◆ Given exercise
Extract from the document excerpt the words running from "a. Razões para" to "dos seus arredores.".

◆ Given data
● ● ● ● ●
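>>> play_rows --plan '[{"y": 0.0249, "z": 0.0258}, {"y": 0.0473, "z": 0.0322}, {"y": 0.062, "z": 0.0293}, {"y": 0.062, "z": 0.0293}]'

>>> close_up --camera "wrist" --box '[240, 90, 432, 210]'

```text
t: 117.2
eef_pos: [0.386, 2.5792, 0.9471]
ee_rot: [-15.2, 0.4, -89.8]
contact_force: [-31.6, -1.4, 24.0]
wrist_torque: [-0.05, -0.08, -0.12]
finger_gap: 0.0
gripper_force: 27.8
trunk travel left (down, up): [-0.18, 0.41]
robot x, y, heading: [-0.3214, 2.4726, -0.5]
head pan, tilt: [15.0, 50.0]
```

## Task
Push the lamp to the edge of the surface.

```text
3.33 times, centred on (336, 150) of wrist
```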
● ● ● ● ●
◆ Document excerpt
Campo de Feno com Papoilas

a. Razões para uma escolha
            Esteve em mãos Cem Anos e uma Valsa para ser relida, mas o Campo de Feno com Papoilas por fim prevaleceu. É um livro que incide sobre a terra onde nasceu, de quando eram vivas as gerações que o antecederam, e que nos é grato revisitar. Está muito por dentro da música clássica, matéria que o autor domina. Tem muito de autobiográfico e alguma coisa a ver com o seu pai, Amadeu Pereira da Costa, que foi maestro, de que este livro será uma singela homenagem. No romance encarna a personagem de João das Contas. É portanto muito sentido, nele respira-se autenticidade, é a fiel fixação de uma época, de uma cidade e de alguns dos seus arredores.

b. Sinopse da Obra
            O romance estende-se por 46 capítulos, que se vão a seguir tentar resumir como aperitivo e estímulo à sua leitura:
1.       A acção decorre na Vila Nova da Azinheira, que ia à vida descalça. A sua banda de música e o seu fundador, cujo retrato não há, virá dos idos de 13 de Dezembro de 1888. Há aqui uma evocação de Luciano de Castro, que frequentava estas bandas, e a apresentação do Padre Francisco Alves, que já nesse tempo não usava sotaina.
2.      Recordação do primeiro dia de banda do narrador-personagem, aos doze anos, que o la minuta na cabeceira da cama retratava. Descrição sucinta da sua infância e da sua terra, cuja beleza fizera parar Eça de Queiroz na sua carruagem, no caminho de Oliveira para Ovar.
3.      A Banda Musical de Vila Nova da Azinheira não surgiu de um dia para o outro, tivera o contributo do professor Canelas, do Padre Francisco Alves. Para isso houve que reunir recursos: pôr em acção os vinte amigos, pedir nos palacetes, organizar quermesses, cantigas ao desafio, jogos de destreza, cortejos, e o contributo de um “brasileiro” rico.
4.      O narrador evoca o seu passado, do deslumbramento do primeiro clarinete que teve em mãos, vindo da parte do mestre António Soutinho. Na banda foi tudo o que quis, e aos trinta anos chegara ao topo, só não tomando a regência por lealdade a um amigo. Fora a música (e o teatro) que naquelas idades dúbias de ser apóstolo ou apóstata o salvara.
5.      Primeiros desaires da banda. Ainda o instrumental não estava pago, quando em 18 de Dezembro 1891 cai um grande temporal na terra, que arruína a casa de ensaios com a destruição do instrumental de porte e das partituras, trabalho de muitos serões.
● ● ● ● ●
◆ Full output
a. Razões para uma escolha
            Esteve em mãos Cem Anos e uma Valsa para ser relida, mas o Campo de Feno com Papoilas por fim prevaleceu. É um livro que incide sobre a terra onde nasceu, de quando eram vivas as gerações que o antecederam, e que nos é grato revisitar. Está muito por dentro da música clássica, matéria que o autor domina. Tem muito de autobiográfico e alguma coisa a ver com o seu pai, Amadeu Pereira da Costa, que foi maestro, de que este livro será uma singela homenagem. No romance encarna a personagem de João das Contas. É portanto muito sentido, nele respira-se autenticidade, é a fiel fixação de uma época, de uma cidade e de alguns dos seus arredores.